I think that’s why I love tech – for all of it’s good and bad, the focus is always an ever-greater future.
Bloomberg has the best look at what to expect this year. Me? I’m ready to finally say farewell to the Swiss Army Knife nature of iTunes and welcome some silos into my “stuff”.
A bunch of cool links what I read this week, typically culled from my ever-growing Instapaper queue.
Every week, I’ll make a recommendation of something to read, to watch, or to listen to. I’ll even link to where you can check it out.
This week’s recommendation… Booksmart (2019)
Normally, I share something with you, my dear readers, which you can immediately stream or purchase, but this week, I think I’m going to zag where I normally zig and give you something where you need to leave the house…and that’s to see Booksmart.
Cut from the same cloth of movies such as Superbad or Can’t Hardy Wait, Booksmart is a movie which is all about that last night before your high school career is over. The difference this time? The focus and the humor comes from the female perspective.
An aggressively 2019 movie, Booksmart is a story of modern female friendship, the world of being a teenager now (the plot involves finding a party via Snapchat and Instagram Story clues), and the universal truth of growing up. It helps that it’s also incredibly filthy and funny as well…these are your spoonfuls of sugar, if you will.
Why am I telling you to rush out and see Booksmart now?

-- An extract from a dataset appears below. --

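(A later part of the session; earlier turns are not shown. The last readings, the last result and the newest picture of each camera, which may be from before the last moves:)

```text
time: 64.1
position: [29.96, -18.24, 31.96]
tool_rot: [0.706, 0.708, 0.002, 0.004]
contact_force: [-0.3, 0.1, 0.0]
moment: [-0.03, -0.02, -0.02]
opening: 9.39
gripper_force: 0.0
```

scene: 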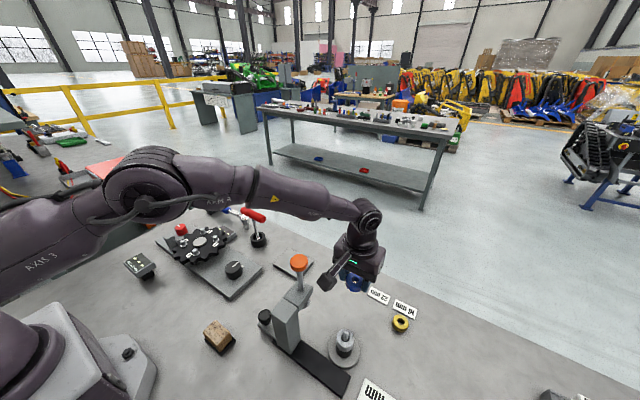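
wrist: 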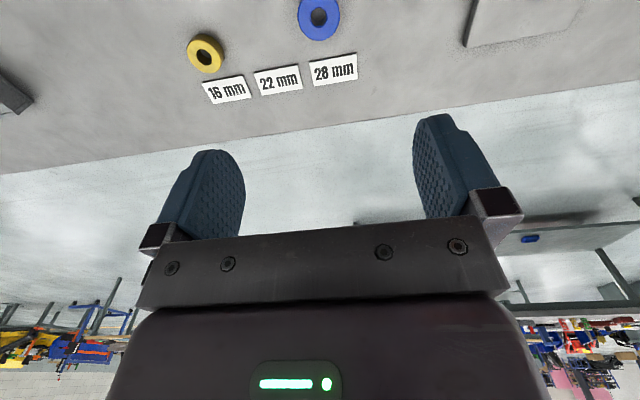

Well…it’s not doing that great. And that’s an incredible shame.
The script, by Emily Halpern, Sarah Haskins, Susanna Fogel, and Katie Silberman is smart and hilarious. The chemistry of the leads, Kaitlyn Dever and Beanie Feldstein, is out of this world. And Olivia Wilde, for a first-time director, knocks it out of the park, with brilliant direction (helped along by a brilliant soundtrack by Dan the Automator and the stunning cinematography by Jason McCormick).
This movie should be playing to packed audiences laughing their asses off. Sure, it may find its audience on VOD, but I’d love for this movie to find that audience now. Embrace your inner teen.
Go see Booksmart, damnit.
Have yourself a wonderful week, dear reader. And don’t let the bastards bring you down.